((

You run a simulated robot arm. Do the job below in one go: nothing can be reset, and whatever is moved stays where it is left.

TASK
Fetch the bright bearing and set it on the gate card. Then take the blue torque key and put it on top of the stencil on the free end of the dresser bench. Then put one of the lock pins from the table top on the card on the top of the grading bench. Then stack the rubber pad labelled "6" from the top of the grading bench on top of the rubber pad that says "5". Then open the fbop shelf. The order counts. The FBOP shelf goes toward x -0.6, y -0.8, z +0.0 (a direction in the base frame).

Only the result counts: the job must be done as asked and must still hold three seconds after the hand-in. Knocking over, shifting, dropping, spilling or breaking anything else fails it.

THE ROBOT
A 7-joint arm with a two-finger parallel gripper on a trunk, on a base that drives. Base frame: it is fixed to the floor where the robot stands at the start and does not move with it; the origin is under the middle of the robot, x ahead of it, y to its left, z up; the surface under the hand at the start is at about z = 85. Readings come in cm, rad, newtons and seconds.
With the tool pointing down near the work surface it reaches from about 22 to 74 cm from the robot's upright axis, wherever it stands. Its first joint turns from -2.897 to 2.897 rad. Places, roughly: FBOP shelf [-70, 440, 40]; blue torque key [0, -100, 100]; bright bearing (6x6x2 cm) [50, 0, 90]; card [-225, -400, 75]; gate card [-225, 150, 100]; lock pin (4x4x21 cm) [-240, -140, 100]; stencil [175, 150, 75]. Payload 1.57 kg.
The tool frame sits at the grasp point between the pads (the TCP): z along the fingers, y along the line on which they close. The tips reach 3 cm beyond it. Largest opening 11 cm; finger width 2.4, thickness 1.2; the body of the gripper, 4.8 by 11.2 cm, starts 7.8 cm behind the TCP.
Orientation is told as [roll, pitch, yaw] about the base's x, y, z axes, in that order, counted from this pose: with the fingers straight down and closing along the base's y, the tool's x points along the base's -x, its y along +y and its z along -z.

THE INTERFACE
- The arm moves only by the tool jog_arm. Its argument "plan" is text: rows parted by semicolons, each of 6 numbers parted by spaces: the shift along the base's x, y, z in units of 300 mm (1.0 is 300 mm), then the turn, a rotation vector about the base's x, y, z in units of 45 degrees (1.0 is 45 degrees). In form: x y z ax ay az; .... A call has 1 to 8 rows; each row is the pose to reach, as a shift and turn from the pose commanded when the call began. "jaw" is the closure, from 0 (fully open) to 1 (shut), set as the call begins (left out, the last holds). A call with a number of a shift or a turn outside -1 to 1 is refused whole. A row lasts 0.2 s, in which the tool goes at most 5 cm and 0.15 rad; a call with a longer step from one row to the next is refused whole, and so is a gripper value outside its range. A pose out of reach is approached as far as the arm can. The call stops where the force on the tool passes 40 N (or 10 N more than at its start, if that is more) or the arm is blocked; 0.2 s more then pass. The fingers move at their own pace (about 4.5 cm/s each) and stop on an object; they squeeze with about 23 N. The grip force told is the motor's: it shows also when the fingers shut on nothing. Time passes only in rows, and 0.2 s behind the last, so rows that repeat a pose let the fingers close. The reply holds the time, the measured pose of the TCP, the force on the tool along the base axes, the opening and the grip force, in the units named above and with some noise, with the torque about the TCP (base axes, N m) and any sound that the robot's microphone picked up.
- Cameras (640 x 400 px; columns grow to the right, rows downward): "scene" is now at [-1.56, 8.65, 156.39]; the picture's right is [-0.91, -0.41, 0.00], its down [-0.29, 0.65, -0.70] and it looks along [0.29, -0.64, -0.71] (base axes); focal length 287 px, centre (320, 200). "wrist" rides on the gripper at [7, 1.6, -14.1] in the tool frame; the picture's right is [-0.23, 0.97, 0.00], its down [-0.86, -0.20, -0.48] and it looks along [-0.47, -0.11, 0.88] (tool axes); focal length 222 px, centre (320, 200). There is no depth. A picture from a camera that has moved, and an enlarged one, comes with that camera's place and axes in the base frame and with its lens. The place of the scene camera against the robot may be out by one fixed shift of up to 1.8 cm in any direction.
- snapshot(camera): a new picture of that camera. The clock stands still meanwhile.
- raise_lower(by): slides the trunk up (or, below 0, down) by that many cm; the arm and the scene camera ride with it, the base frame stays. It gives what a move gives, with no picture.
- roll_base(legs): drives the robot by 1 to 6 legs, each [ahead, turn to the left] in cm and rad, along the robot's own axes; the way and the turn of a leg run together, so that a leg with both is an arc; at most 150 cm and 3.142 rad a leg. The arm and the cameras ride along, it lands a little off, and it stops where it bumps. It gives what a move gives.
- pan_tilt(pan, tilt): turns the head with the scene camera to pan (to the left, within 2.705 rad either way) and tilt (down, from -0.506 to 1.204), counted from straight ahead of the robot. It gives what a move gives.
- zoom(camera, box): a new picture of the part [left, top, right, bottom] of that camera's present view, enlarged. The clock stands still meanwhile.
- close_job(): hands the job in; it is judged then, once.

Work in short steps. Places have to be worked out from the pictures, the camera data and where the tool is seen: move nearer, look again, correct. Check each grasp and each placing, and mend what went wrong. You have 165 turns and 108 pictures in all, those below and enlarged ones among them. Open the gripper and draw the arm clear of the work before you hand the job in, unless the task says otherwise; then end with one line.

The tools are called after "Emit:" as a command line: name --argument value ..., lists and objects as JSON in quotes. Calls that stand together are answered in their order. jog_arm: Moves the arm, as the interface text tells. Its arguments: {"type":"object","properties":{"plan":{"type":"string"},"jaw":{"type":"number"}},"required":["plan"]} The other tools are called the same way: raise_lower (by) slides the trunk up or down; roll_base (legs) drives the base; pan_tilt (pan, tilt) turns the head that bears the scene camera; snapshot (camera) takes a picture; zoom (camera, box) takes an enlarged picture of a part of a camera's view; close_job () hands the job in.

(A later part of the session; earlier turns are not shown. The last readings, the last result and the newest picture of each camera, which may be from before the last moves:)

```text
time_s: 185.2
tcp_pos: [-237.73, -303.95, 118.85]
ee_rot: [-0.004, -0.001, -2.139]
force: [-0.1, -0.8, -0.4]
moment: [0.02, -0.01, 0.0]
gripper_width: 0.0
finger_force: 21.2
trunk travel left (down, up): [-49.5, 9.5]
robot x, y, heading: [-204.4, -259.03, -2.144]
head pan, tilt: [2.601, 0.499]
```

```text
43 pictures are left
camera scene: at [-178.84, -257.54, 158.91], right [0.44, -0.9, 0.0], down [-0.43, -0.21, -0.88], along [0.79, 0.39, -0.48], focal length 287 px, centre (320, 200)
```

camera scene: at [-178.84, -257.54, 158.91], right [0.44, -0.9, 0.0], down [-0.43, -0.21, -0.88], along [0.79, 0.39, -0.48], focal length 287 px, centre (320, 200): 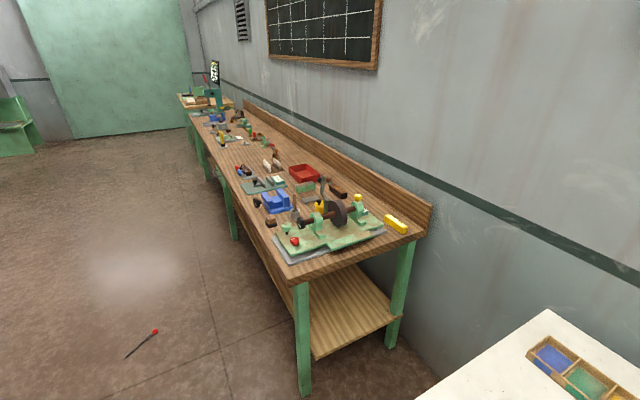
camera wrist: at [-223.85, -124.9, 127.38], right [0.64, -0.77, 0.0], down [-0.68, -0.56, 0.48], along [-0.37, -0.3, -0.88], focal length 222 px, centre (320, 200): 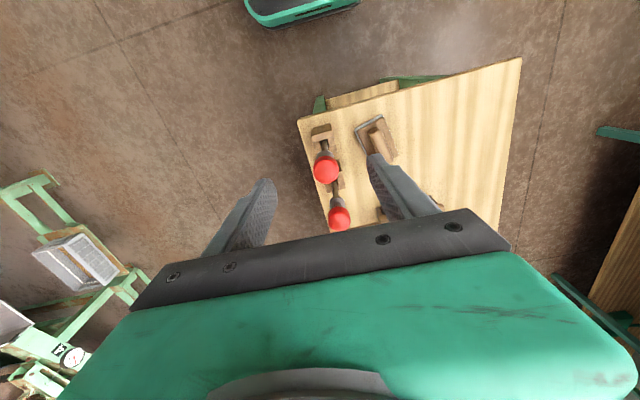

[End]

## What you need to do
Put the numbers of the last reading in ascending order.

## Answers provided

))

## Excerpted text
((

Brain. 1995 Oct;118 ( Pt 5):1129-48

Double dissociation of memory capacities after bilateral occipital-lobe or medial temporal-lobe lesions

Keane MM, Gabrieli JD, Mapstone HC, Johnson KA, Corkin S.

Abstract

Memory for recently encountered information can be reflected in conscious recall and recognition of that material, or in facilitated reprocessing of that material, an effect known as repetition priming. Repetition priming may be perceptual (form-based) or conceptual (meaning-based). A patient with bilateral occipital-lobe lesions (L.H.) and a patient with bilateral medial-temporal lobe lesions (H.M.) showed a double dissociation between visuoperceptual priming (impaired in L.H. and intact in H.M.) and visual recognition memory (intact in L.H. and impaired in H.M.). L.H. showed intact conceptual priming for visually presented words; his pattern of impaired visuoperceptual priming and intact conceptual priming is the reverse dissociation to that observed in prior studies of patients with Alzheimer's disease, in whom occipital cortices are relatively spared. These double dissociations suggest that a memory system localized to the occipital lobe mediates visuoperceptual priming effects, and that this system is independent of neural circuits mediating conceptual priming effects, and independent of the limbic-diencephalic system supporting conscious recognition of recently encountered information.

))

## What you need to do
1) Cite the excerpted text exactly. Begin with "Double dissociation of" and finish with "KA, Corkin S.".
2) Take exactly the lines from the one containing "- roll_base(legs): drives" through the one containing "- pan_tilt(pan, tilt): turns" in the data above, and output them with nothing added.

## Answers provided
1)
Double dissociation of memory capacities after bilateral occipital-lobe or medial temporal-lobe lesions

Keane MM, Gabrieli JD, Mapstone HC, Johnson KA, Corkin S.

2)
- roll_base(legs): drives the robot by 1 to 6 legs, each [ahead, turn to the left] in cm and rad, along the robot's own axes; the way and the turn of a leg run together, so that a leg with both is an arc; at most 150 cm and 3.142 rad a leg. The arm and the cameras ride along, it lands a little off, and it stops where it bumps. It gives what a move gives.
- pan_tilt(pan, tilt): turns the head with the scene camera to pan (to the left, within 2.705 rad either way) and tilt (down, from -0.506 to 1.204), counted from straight ahead of the robot. It gives what a move gives.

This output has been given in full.